Negative prices are usually reflections of high output and lots of generation trapped behind a transmission constraint. When this happens, generators will often offer a low or negative price to increase the chances of getting their power out from behind the constraint.
Q: Are renewables primarily responsible for the exit of dispatchable generation in the ERCOT market?
A: No. The primary factor impacting thermal resources in the ERCOT market is the low price of natural gas. Gas sets the price ninety-nine percent of available hours in ERCOT. Of the retiring thermal resources, approximately half (≈4800 MW) were coal-fired generation, with the balance being older, less efficient natural gas plants. Coal is unable to compete economically with historically low natural gas prices. Coal’s falling share of generation has largely been replaced by natural gas. Planned new natural gas additions totaling more than 1900 MW are slated to come online at the end of 2020 and through 2021.
Renewable resources have had some impact on older, less efficient thermal units only to the extent that there is abundant zero fuel-cost generation that helps meet demand at many times of the and is cost-competitive even with the low cost of natural gas.
Q: We have a lot of wind energy installed in Texas, so why do we need to keep giving tax incentives to wind energy projects under Chapter 313?
A: Wind energy is a technology-driven, capital-intensive business.
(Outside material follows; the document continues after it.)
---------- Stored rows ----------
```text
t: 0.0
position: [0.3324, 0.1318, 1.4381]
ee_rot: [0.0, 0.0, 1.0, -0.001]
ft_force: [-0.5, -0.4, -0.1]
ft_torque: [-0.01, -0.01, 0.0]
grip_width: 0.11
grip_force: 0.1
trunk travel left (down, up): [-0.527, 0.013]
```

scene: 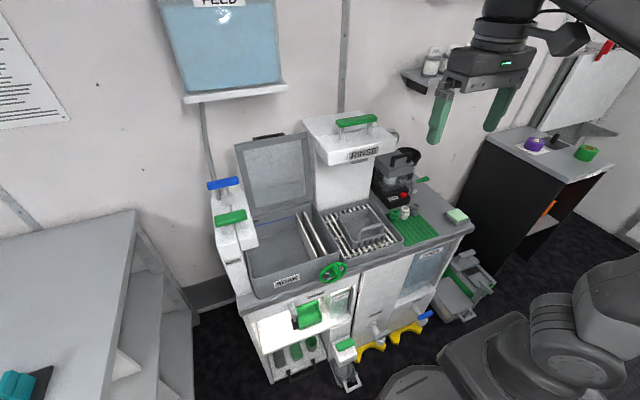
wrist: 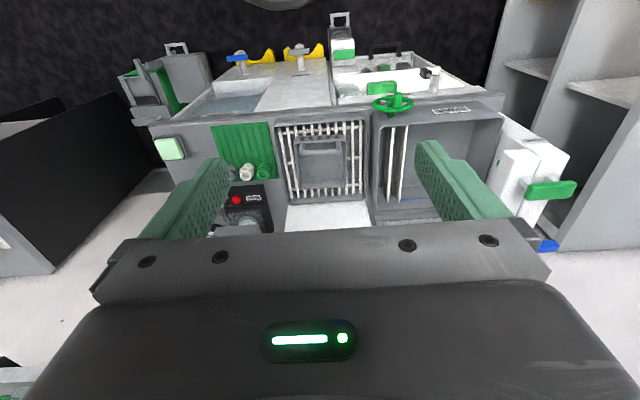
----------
Like other capital-intensive businesses, Texas’ dependence on the property tax makes the tax burden on wind energy investment higher than in many other states. While Texas offers a ten-year partial limitation on appraised value, Kansas offers at ten-year one hundred percent tax abatement for wind energy investment.
Chapter 313 has helped attract $42 billion in wind energy capital investment to Texas while growing the school districts’ local tax base. Most of this investment is in rural areas of the state that otherwise have not attracted significant investment. Not only do wind energy projects pay $258 million annually in state and local taxes, but it also makes $70 million in annual lease payments to Texas farmers, ranchers, and families.